▶ What the exercise asks
Scan the data below for the string "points". Show every line where it turns up.

▶ Available data
○ ○ ○ ○ ○

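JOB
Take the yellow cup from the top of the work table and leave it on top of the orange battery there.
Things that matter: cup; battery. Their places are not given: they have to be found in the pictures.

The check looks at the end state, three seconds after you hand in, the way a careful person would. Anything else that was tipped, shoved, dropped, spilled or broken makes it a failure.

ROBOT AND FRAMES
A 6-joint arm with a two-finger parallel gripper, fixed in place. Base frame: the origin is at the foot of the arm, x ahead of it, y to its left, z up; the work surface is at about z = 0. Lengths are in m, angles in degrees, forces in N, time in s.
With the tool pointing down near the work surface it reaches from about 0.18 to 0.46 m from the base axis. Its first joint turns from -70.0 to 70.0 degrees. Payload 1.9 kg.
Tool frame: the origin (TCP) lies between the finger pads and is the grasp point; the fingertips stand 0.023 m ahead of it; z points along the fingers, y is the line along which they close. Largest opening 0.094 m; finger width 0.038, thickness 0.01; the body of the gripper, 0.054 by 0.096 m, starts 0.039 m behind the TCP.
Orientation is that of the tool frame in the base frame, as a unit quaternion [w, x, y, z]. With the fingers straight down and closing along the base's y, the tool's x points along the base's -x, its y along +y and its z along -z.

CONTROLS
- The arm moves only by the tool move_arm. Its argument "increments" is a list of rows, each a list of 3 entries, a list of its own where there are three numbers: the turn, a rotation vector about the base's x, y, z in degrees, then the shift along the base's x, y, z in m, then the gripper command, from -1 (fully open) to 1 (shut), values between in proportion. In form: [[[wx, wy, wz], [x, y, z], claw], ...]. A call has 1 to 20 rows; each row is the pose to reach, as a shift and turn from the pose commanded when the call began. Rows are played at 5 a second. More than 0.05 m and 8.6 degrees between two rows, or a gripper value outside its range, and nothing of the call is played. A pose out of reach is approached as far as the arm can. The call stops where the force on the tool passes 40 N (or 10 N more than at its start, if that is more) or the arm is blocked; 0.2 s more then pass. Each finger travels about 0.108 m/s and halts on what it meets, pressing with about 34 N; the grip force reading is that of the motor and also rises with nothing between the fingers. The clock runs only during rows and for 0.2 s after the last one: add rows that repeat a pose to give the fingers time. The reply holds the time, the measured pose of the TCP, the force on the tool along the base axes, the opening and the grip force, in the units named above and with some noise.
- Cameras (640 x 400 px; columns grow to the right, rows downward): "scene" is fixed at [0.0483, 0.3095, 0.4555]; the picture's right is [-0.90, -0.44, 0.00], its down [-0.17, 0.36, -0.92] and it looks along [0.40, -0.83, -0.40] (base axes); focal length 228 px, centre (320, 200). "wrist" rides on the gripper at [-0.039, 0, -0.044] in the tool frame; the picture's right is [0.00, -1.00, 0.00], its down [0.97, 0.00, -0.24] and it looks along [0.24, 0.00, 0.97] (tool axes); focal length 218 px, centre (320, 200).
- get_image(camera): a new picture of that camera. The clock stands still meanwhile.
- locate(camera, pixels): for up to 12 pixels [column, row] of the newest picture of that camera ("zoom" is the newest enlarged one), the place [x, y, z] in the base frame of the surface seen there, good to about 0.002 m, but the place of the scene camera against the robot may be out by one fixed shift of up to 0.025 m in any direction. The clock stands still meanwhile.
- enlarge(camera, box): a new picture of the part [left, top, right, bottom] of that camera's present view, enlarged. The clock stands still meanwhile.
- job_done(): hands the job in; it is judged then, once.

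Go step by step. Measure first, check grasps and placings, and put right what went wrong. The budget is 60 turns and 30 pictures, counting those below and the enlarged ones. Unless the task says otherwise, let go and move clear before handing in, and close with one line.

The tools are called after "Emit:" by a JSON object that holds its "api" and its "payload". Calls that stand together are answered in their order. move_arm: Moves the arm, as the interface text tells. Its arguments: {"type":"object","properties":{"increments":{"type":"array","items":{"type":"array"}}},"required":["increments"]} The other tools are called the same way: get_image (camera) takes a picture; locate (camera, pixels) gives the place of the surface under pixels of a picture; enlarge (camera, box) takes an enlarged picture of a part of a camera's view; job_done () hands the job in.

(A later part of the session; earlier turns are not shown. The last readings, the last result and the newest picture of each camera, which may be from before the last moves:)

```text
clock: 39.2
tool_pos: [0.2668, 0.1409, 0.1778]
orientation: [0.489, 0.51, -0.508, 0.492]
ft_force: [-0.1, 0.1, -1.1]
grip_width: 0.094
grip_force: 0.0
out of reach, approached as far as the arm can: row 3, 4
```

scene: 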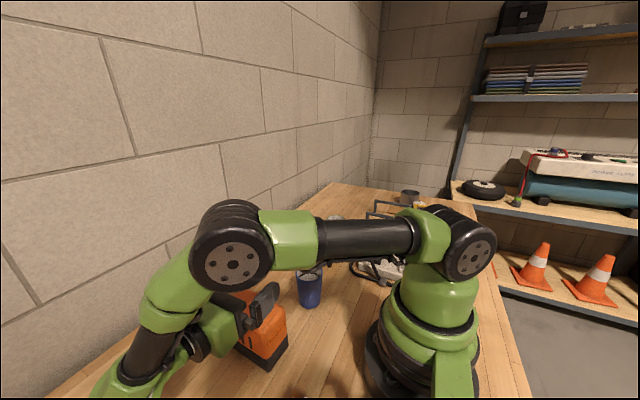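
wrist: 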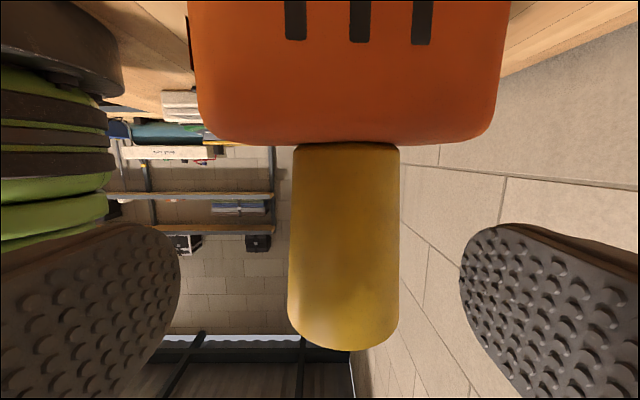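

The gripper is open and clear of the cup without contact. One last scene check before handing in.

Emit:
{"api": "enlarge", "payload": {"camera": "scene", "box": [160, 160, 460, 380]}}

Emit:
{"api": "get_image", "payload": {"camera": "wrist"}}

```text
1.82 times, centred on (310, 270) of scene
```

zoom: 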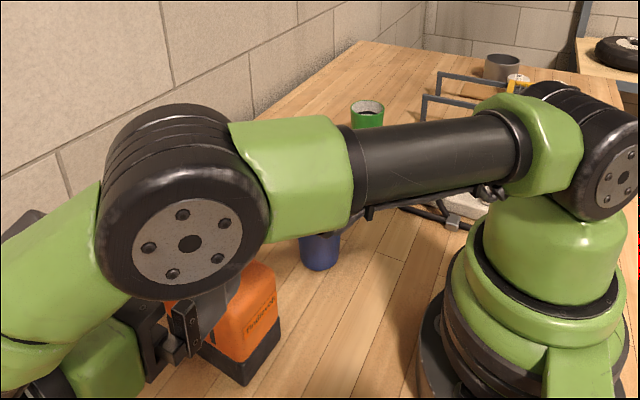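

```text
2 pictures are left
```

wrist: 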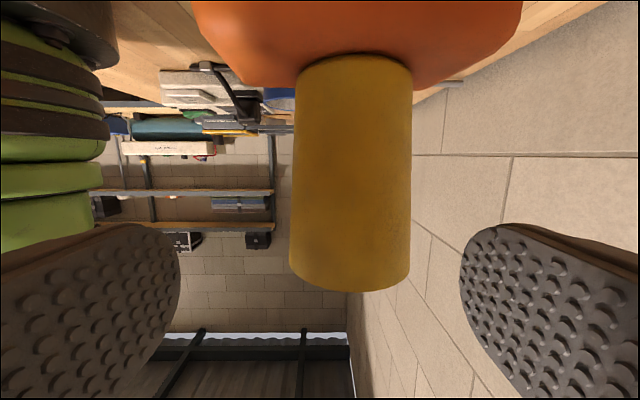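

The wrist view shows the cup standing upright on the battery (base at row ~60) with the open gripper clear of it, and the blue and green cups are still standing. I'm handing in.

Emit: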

○ ○ ○ ○ ○

▶ Solution
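Tool frame: the origin (TCP) lies between the finger pads and is the grasp point; the fingertips stand 0.023 m ahead of it; z points along the fingers, y is the line along which they close. Largest opening 0.094 m; finger width 0.038, thickness 0.01; the body of the gripper, 0.054 by 0.096 m, starts 0.039 m behind the TCP.
Orientation is that of the tool frame in the base frame, as a unit quaternion [w, x, y, z]. With the fingers straight down and closing along the base's y, the tool's x points along the base's -x, its y along +y and its z along -z.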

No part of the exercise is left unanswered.